# Start of Recorded information

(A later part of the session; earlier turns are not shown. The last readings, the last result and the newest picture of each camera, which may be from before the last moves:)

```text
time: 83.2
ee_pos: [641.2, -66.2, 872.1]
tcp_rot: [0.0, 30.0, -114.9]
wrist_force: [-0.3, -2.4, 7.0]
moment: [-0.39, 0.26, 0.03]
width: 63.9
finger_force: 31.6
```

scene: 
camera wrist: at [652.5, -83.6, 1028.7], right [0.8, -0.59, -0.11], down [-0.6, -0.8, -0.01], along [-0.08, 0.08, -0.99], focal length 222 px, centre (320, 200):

# End of Recorded information

Reproduce the material above, every line of it, exactly.

● Written solution
(A later part of the session; earlier turns are not shown. The last readings, the last result and the newest picture of each camera, which may be from before the last moves:)

```text
time: 83.2
ee_pos: [641.2, -66.2, 872.1]
tcp_rot: [0.0, 30.0, -114.9]
wrist_force: [-0.3, -2.4, 7.0]
moment: [-0.39, 0.26, 0.03]
width: 63.9
finger_force: 31.6
```

scene: 
camera wrist: at [652.5, -83.6, 1028.7], right [0.8, -0.59, -0.11], down [-0.6, -0.8, -0.01], along [-0.08, 0.08, -0.99], focal length 222 px, centre (320, 200):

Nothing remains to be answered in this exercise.